Still, there’s no big, significant, intentional reasoning behind this reunion show, or the one that preceded it at Broken World Fest earlier this year, they just… were. It was easy: Broken World Media’s Derrick Shanholtzer-Dvorak reached out to ask if Snowing would want to play the label’s second-annual fest in Pittsburgh. Galm said no, probably not, but asked her to send an email with the details anyway. And when he forwarded it to his bandmates, everyone, weirdly, said yes.

That was going to be it. One show, one city, and Snowing would return to the grave.
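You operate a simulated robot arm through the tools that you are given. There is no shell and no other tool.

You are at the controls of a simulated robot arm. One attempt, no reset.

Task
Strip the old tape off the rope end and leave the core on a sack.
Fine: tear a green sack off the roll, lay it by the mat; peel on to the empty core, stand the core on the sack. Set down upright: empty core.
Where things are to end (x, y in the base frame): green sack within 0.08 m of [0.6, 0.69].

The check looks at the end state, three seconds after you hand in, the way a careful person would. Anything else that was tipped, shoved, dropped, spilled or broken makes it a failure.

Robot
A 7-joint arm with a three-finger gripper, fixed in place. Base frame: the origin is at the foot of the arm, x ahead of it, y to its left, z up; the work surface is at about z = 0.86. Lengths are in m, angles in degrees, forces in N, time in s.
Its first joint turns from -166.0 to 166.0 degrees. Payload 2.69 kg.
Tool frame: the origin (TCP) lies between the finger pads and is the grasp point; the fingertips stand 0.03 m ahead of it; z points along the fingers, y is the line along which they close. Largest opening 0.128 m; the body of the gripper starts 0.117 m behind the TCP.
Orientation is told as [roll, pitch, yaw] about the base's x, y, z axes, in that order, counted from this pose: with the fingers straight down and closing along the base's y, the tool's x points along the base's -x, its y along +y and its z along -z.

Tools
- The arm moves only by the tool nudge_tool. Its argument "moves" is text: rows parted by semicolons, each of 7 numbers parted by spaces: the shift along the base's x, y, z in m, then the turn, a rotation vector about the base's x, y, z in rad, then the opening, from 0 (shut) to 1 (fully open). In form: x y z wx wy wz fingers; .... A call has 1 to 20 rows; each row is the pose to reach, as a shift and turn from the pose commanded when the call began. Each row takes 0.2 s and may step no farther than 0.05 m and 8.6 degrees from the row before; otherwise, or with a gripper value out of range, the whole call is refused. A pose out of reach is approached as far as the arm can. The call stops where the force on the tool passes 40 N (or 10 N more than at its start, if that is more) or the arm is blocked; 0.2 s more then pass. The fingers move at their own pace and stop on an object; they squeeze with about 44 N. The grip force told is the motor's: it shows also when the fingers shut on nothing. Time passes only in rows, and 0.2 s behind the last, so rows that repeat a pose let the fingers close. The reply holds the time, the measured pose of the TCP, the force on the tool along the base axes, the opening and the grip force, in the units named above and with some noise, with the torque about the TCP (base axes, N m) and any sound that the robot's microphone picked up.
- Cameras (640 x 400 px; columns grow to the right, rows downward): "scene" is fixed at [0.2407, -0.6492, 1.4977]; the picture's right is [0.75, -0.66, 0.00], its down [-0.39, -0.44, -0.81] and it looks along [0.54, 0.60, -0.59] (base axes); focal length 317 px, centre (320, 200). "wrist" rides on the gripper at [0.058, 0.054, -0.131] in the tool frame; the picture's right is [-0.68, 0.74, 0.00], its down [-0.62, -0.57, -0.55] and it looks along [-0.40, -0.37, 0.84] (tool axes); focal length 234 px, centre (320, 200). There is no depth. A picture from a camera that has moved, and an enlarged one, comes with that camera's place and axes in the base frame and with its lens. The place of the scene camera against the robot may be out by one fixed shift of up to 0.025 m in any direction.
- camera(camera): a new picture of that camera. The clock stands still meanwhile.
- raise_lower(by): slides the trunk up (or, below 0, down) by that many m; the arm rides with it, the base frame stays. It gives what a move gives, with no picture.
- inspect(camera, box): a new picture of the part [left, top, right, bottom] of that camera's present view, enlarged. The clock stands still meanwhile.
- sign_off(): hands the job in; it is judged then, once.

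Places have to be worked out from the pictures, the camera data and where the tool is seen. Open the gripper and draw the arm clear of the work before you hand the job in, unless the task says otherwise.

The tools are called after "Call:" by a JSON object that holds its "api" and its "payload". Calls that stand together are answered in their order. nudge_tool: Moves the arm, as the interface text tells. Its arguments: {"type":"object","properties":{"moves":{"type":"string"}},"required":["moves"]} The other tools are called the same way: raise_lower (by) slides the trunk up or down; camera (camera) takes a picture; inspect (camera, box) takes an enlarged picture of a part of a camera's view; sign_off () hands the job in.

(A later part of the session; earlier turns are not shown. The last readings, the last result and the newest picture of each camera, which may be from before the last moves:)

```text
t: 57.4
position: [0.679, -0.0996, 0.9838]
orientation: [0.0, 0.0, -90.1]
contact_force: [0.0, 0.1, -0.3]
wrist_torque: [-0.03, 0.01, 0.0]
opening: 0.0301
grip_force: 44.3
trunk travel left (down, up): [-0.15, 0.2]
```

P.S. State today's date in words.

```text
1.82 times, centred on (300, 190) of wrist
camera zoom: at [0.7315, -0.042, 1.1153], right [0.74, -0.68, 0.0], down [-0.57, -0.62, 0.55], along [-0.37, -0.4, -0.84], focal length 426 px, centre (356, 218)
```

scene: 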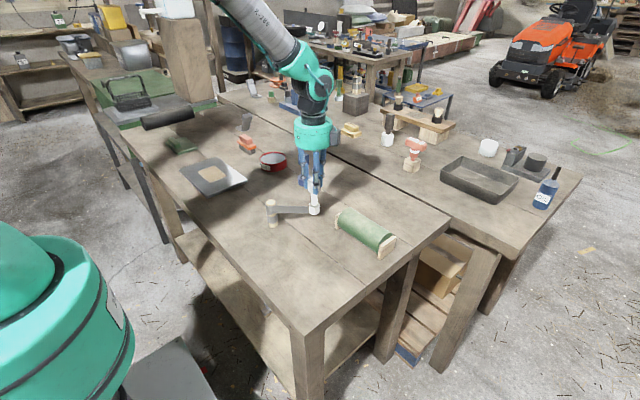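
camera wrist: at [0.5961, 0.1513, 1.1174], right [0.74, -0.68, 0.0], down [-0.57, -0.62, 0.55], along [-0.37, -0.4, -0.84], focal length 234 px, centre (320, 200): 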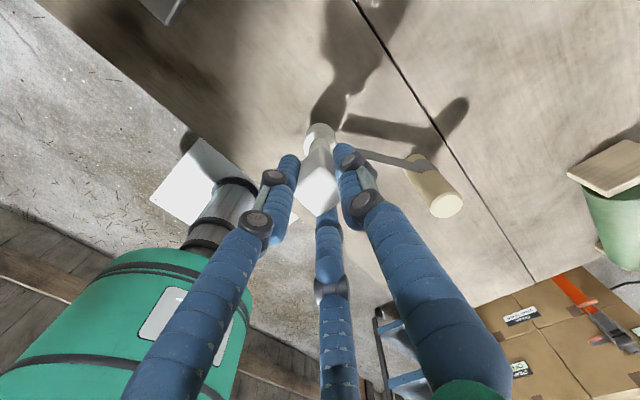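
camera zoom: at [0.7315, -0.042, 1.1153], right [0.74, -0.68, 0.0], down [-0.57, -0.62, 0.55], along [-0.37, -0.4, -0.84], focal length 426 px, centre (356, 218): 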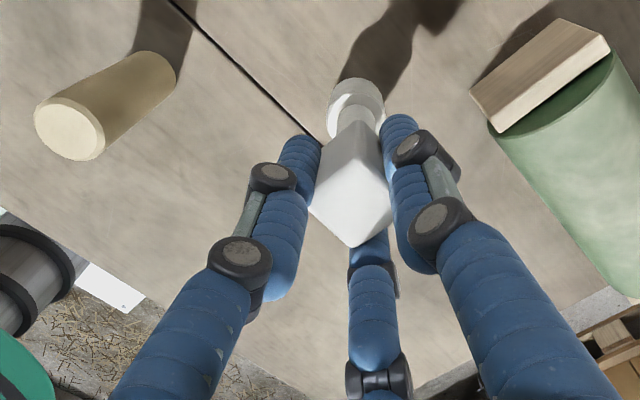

But they couldn’t—and didn’t want to—say no to Reject when he asked if they’d consider one final, final go-around at Square of Opposition’s 15-year anniversary fest. “He was always there like a fucking carnival barker, peddling his shit,” Galm laughs, remembering the label manager’s presence at the shows he attended in his youth. “A lot of his first seven-inches and stuff that he put out were all just local hardcore bands, and then he’d go to every show with his distro and sell them to every impressionable kid, so every kid fell in love with all this shit that’s so LV specific.”

It was Reject’s living room where Galm paced the floor as Snowing broke up—calling Dionne, hanging up, calling Brazuk, hanging up. Calling Dionne back. Calling Brazuk back. (“Poor Bean had literally no say.”)

“When we broke up, everyone was pretty sour with each other,” he says. “So it’s cool to get to do it again and be like, hey, we’re all friends. We’re all in really good spots. Everyone’s doing really well in life, you know? And it just seemed like we could do this and have fun.”

Over the last five years, the band has moved on and grown up, committing themselves new projects, musically and otherwise. Dionne played with Dogs on Acid before joining Yankee Bluff. Galm put out an album with Slow Warm Death, released a solo record, Sky of No Stars, in 2013, and earlier this month debuted his latest project, Bad Heaven. Bean just got his architecture degree and is about to get married to his partner; he’s a stepdad to two kids. JR lives in San Francisco, where he’s happily employed by the video game company Electronic Arts, with his three dogs.

“We’re, like, adults now—some of us more than others. I think Nate and I are still catching up to everybody else,” says Galm, adding that he’ll turn 30 in less than two weeks. “We couldn’t do a tour, a big tour, because we wouldn’t have time. Everyone would have to take off work, and it’s just not feasible in 2016, even if it would go really well.”

So no, Snowing isn’t getting back together. They weren’t even really tempted by the offers to reunite at other festivals this summer—of which there were many, when word broke that they were playing another show, from Riot Fest in Chicago, from The Wrecking Ball in Atlanta.

They wanted to end it here, in eastern Pennsylvania, in the town where they met, in a celebration of the label that helped establish them as one of emo’s quintessential bands.

“I’m sure more people are going to come out,” Galm says, gesturing to the handful of kids milling around outside the nondescript space, “but there’s probably like, a couple hundred people here. It’s not going to be this huge, sell-out crowd, you know?”

“I’m glad we’re doing it this way,” he adds. “For me, personally, and I think for a lot of the other guys, too, it’s righting a wrong. We can’t change history, but it’s making it good.”

“That’s enough. I’d rather we just end it, and be friends, and things are cool, and we don’t try and tarnish some weird legacy.”

Of course, only TV writers get to script their last show, to write a satisfying conclusion, and even they get it wrong about half the time. Three songs into Snowing’s last-ever, wrong-righting set, an overzealous fog machine sets off the Merchant Square Mall smoke alarms. The fire department shows up; a half-hour passes while everyone milled about, hoping the show will go on. This type of thing probably doesn’t happen at the flea market.

And when they finally get the go-ahead to continue, the band launches into “Why Am I Not Going Underwater?” only to have Galm’s mic cut out halfway through the song.

Not that anyone cares. This, too, is a breakup, and breakups are messy, and unpredictable, and inconvenient.

And hey, who knows, really? Maybe in another few years, the timing will be right to try this thing out all over again.